Mas o homem, em geral, não foi feito para ficar sempre na infância. Dela sai no tempo prescrito pela natureza; e esse momento de crise, embora bastante curto, tem longas influências.
Assim como o rugir do mar antecede de longe a tempestade, essa revolução tempestuosa se anuncia pelo murmúrio das paixões nascentes; uma fermentação secreta avisa a aproximação do perigo. Uma mudança no humor, exaltações frequentes, uma contínua agitação de espírito, tornam a criança quase indisciplinável. Ela se torna surda à voz que a tornava dócil; é um leão que arde em febre; ela desconhece seu guia, não quer mais ser governada.
Aos sinais morais de um humor que se altera se associam mudanças sensíveis em sua aparência. Sua fisionomia se desenvolve e recebe as marcas de um caráter; a rara e suave penugem que cresce na parte inferior de suas faces assume cor morena e consistência. Sua voz entra muda, ou melhor, desaparece: o ser humano não é nem criança nem homem, e não pode assumir a tonalidade vocal de nenhum dos dois. Seus olhos, esses órgãos da alma, que até agora nada disseram, encontram uma linguagem e expressão; um fogo que nasce os anima, seus olhares mais vivos ainda guardam uma santa inocência, mas não têm mais sua primeira imbecilidade: já percebe que eles podem falar muito; começa a saber abaixá-los e enrubescer; torna-se sensível antes de saber o que sente; está inquieto sem razão para isso.
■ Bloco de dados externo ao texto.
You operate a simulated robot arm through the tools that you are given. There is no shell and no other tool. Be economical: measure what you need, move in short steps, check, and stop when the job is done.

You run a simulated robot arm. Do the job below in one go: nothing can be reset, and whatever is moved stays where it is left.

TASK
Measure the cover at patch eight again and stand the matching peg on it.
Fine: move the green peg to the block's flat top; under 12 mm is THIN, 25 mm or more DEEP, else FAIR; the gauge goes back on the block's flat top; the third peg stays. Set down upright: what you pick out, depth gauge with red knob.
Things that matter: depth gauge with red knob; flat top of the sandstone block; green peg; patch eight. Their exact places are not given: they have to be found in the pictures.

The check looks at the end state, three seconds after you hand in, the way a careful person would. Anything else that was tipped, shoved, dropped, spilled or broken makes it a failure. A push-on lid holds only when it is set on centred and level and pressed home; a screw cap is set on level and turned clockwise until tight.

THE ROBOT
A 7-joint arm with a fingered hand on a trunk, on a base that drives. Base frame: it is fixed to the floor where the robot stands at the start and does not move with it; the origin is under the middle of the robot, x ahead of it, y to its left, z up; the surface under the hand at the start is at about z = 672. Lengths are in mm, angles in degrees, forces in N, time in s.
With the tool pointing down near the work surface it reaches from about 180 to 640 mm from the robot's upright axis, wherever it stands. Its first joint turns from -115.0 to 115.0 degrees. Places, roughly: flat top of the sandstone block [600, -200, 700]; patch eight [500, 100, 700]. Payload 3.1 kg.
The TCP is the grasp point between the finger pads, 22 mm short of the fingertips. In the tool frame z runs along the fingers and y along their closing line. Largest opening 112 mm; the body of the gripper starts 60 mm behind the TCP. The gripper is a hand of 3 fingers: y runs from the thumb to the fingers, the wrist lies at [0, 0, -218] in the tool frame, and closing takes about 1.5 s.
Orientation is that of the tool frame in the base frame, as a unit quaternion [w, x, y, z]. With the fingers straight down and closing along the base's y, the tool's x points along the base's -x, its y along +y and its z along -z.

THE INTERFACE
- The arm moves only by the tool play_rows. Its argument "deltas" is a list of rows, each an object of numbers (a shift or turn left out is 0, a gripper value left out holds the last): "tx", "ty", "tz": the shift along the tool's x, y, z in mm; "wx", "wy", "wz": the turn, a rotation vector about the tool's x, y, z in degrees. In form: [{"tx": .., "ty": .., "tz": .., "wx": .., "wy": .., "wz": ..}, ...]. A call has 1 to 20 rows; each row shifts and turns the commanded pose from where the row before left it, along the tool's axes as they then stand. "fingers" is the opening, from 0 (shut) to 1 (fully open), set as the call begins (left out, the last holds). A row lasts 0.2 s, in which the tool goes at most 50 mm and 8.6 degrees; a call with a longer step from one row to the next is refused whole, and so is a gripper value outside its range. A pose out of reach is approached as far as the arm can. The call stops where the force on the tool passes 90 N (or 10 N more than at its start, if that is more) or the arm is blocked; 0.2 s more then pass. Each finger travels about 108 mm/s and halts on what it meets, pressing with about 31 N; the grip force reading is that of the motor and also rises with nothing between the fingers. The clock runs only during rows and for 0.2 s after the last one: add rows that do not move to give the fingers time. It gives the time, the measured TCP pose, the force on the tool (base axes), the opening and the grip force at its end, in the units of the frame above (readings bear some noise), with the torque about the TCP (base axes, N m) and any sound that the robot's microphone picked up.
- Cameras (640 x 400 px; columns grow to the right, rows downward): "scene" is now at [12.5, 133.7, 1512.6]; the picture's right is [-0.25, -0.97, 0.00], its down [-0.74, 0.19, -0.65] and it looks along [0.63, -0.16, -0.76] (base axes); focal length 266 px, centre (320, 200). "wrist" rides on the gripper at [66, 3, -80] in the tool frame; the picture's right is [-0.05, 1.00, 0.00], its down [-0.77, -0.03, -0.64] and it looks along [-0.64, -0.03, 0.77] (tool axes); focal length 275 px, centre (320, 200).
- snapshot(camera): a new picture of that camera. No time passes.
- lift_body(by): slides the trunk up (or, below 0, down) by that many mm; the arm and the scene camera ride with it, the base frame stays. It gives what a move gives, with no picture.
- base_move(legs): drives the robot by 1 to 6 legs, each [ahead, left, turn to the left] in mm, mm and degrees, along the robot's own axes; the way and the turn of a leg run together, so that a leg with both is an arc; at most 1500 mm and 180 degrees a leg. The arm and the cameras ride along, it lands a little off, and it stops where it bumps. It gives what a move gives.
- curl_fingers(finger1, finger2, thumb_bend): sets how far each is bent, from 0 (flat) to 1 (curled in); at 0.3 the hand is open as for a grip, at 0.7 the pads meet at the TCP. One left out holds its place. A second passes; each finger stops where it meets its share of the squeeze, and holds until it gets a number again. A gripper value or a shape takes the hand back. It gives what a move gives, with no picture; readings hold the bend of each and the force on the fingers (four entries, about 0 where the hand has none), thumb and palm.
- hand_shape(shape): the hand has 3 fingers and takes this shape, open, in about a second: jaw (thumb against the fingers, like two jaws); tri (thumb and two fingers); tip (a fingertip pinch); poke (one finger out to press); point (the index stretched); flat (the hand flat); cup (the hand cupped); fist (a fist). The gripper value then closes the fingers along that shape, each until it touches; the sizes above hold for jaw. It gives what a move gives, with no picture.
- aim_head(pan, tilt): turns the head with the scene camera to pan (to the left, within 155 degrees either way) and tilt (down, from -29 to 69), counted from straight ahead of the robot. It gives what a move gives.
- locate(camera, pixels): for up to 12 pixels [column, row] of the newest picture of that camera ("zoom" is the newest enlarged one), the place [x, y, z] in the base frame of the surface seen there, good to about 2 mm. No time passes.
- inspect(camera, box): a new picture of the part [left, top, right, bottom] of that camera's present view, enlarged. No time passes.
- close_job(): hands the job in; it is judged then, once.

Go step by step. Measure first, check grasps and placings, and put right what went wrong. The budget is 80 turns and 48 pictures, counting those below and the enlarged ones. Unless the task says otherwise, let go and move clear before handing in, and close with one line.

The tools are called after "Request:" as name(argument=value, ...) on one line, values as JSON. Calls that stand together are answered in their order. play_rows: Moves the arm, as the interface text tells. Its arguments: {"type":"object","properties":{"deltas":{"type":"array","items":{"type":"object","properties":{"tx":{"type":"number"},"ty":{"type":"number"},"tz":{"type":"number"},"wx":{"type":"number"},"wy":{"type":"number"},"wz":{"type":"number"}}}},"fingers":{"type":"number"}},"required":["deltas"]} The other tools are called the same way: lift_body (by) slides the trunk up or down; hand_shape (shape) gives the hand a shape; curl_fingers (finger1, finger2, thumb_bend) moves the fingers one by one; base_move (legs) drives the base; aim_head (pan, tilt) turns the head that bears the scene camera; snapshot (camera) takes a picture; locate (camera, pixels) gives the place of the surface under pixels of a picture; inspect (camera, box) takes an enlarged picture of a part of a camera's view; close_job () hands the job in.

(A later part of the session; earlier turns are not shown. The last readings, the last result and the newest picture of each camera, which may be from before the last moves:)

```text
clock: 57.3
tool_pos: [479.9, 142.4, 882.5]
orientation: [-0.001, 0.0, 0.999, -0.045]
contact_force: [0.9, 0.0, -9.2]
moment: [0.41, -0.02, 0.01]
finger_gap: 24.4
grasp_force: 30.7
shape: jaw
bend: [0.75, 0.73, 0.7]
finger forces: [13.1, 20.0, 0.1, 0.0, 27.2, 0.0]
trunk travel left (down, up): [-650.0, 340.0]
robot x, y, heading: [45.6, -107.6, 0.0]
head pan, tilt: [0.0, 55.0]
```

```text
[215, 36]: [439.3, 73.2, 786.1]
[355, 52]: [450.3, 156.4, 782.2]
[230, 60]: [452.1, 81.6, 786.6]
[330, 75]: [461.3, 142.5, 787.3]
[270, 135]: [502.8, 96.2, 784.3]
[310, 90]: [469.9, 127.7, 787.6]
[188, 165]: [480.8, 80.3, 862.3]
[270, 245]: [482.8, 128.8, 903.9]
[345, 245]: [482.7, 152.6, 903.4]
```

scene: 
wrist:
Tudo isso pode ocorrer lentamente e ainda lhe deixar algum tempo a mais: mas se sua vivacidade se torna por demais impaciente, se seu arrebatamento se transforma em furor, se ele se irrita e se comove repentinamente, se derrama lágrimas sem motivo, se, ao se aproximar dos objetos que começam a ficar perigosos para ele, sua pulsação aumenta e seus olhos se inflamam, se a mão de uma mulher colocando-se sobre a sua o faz estremecer, se ele se perturba ou se intimida junto dela, Ulisses, ó sábio Ulisses, toma cuidado; os odres que fechavas com tanto zelo estão abertos; os ventos já se desencadearam; não deixes o leme sequer um instante, ou tudo estará perdido.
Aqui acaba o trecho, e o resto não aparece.